For the news agency, it is "unthinkable, if for no other reason than protocol,” that the Chinese president would openly send a gift to the pope via indirect channels. The Vatican Museums held an exhibit in Taiwan, not mainland China.
Paris (AsiaNews/ÉDA) – Despite good intentions from both China and the Vatican, who show a "sincere desire" to improve relations, the latter have always seemed to be "sensitive”, this according to an article published by Églises d'Asie, titled ‘Did President Xi Jinping really send a gift to Pope Francis?’
The question stems from the answer the pontiff gave a journalist on Vatican relations with China on the plane that brought him back to Rome from Baku on 2 October.
“We have good relations,” the pope said on that occasion, “we study and we talk, there are working commissions… I am optimistic. Now I believe that the Vatican Museum has organized an exhibit in China, the Chinese will do another at the Vatican…
“There are many professors who go to teach in Chinese universities, many nuns, many priests who can work well there. The relations between the Vatican and the Chinese… We have to establish a relationship, and for this we are having discussions, slowly…
“Slow things go well, always. Things done in a hurry do not go well. I have great esteem for the Chinese people. The day before yesterday, for example, there was a two-day conference, I believe, at the [Pontifical] Academy of Sciences on Laudato Si’, and there was a Chinese delegation representing the President. And the President of China sent me a gift. There are good relations.”
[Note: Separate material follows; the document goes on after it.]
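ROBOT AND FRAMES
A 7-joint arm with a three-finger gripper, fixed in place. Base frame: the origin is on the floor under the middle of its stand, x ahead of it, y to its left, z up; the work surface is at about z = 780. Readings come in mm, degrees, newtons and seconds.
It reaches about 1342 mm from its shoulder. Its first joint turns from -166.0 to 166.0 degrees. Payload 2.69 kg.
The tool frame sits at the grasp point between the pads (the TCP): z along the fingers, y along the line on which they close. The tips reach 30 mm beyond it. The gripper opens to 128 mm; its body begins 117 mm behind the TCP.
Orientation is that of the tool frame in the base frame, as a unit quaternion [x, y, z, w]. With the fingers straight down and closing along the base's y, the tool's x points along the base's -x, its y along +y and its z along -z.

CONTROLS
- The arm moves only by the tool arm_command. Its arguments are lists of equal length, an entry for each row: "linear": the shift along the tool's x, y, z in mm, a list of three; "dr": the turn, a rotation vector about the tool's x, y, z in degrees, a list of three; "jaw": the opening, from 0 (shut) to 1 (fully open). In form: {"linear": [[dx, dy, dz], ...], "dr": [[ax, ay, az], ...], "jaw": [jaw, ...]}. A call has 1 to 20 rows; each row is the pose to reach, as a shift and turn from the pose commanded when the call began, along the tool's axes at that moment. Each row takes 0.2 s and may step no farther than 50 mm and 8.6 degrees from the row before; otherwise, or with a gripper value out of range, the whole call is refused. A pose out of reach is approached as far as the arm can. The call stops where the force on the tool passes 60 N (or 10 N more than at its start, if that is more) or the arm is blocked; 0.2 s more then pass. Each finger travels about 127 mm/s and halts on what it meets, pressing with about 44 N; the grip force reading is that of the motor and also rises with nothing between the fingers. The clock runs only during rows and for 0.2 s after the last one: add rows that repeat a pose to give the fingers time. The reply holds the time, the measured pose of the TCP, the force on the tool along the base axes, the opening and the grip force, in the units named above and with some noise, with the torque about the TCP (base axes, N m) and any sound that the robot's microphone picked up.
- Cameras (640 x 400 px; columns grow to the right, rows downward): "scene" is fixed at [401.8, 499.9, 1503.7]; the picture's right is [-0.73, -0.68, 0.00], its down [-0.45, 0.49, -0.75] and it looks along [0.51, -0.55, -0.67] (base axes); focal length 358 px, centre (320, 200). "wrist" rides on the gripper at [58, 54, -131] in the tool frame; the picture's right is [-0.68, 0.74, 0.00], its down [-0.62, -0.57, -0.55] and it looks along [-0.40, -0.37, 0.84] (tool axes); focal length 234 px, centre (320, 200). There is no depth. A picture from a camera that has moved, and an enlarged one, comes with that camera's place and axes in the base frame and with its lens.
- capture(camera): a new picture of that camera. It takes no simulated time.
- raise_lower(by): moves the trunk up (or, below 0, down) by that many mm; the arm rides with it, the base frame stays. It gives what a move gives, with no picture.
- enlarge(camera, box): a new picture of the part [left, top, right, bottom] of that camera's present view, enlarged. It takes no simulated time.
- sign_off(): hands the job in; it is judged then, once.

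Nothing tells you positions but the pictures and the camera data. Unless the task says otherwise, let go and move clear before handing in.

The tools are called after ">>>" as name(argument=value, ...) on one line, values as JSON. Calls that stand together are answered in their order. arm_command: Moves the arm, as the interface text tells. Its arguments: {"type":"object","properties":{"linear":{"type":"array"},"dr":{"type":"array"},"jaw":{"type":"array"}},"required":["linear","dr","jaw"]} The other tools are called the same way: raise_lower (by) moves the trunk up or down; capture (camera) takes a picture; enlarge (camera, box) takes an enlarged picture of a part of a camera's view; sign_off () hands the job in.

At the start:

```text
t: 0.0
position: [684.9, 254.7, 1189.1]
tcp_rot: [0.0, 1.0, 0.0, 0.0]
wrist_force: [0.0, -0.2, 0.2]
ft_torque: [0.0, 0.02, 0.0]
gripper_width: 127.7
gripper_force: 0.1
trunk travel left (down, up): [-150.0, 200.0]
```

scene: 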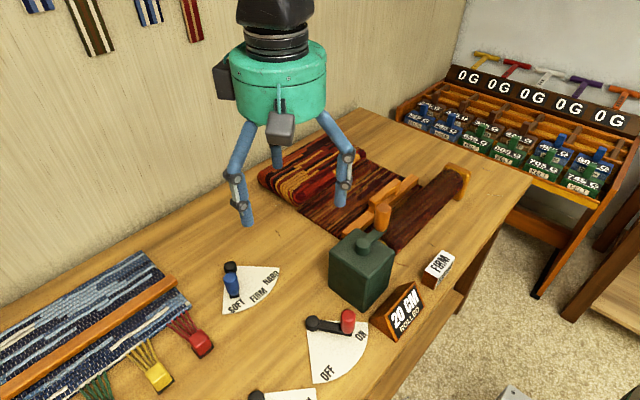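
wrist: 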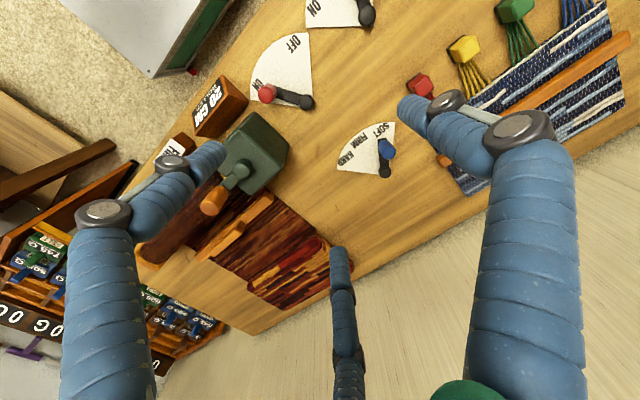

The international conference, the new agency was referring to took place on 28 September under the auspices of the Pontifical Academy of Social Sciences, in collaboration with the Pontifical Council for Justice and Peace. One of the organisations invited was a Chinese foundation active in environmental protection, the China Biodiversity Conservation and Green Development Foundation (中国 生物 多样性 保护 与 绿色 发展 基金会).
The person who represented the foundation at the symposium brought a gift for the pope, a reproduction of the Nestorian Stele or Stele of Daqin, which testifies to the recognition of the presence of the Nestorian Church in China in the 7th century by Emperor Tang Taizong."
The Foundation appears to have very good "connections". Founded by Zhengcao Lu, one of the first generals in the People's Liberation Army, it is now run by an archaeologist, Hu Deping. The latter “is the eldest son of Hu Yaobang (1915-1989), secretary general of the Chinese Communist Party from 1982 to 1987 who was ousted by Deng Xiaoping for being too close to the student protesters demanding more democracy.
"Hu Yaobang died in April of 1989, three weeks before the crackdown against the Beijing Spring, in Tiananmen Square. According to the Japanese press, the father of the current president Xi Jinping, Xi Zhongxun, and Hu Deping’s father were close friends. Such friendship appears to involve their offsprings as well, which is why Xi Jinping, despite his authoritarianism since taking office, allowed the publication of the complete works of Hu Yaobang last year, which bear the mark of a form of liberalism no longer in vogue."
"Neither the Holy See nor China issued any comment after the press reported President Xi Jinping’s ‘gift’ to Pope Francis. China’s official press, whether the Global Times or the People's Daily, have not uttered a word on the matter. The Holy See Press Office assured Églises d'Asie that it had no information either.
"Can we thus believe that President Xi Jinping sent a gift to the pope via the Chinese foundation? According to some observers, the idea would have had some credibility had Hu Deping himself gone to Rome and handed the stele to the pope in person. Without Hu Deping, it seems unthinkable, if for no other reason than protocol, that the Chinese president would have openly sent a gift to the pope via indirect channels."
As for what the pope said on the plane from Baku about an exhibit by the Vatican Museums in China, "we have found no traces of it, except for an exhibition that took place from 5 February to 2 May entitled The Altar, Catholicism Spreads East, The Holy See, The Liturgical Year, The Pope and History, and The Sacraments. It was indeed organised by the Vatican, however, it was not held in mainland China, but in Taipei, Republic of China, i.e. Taiwan”.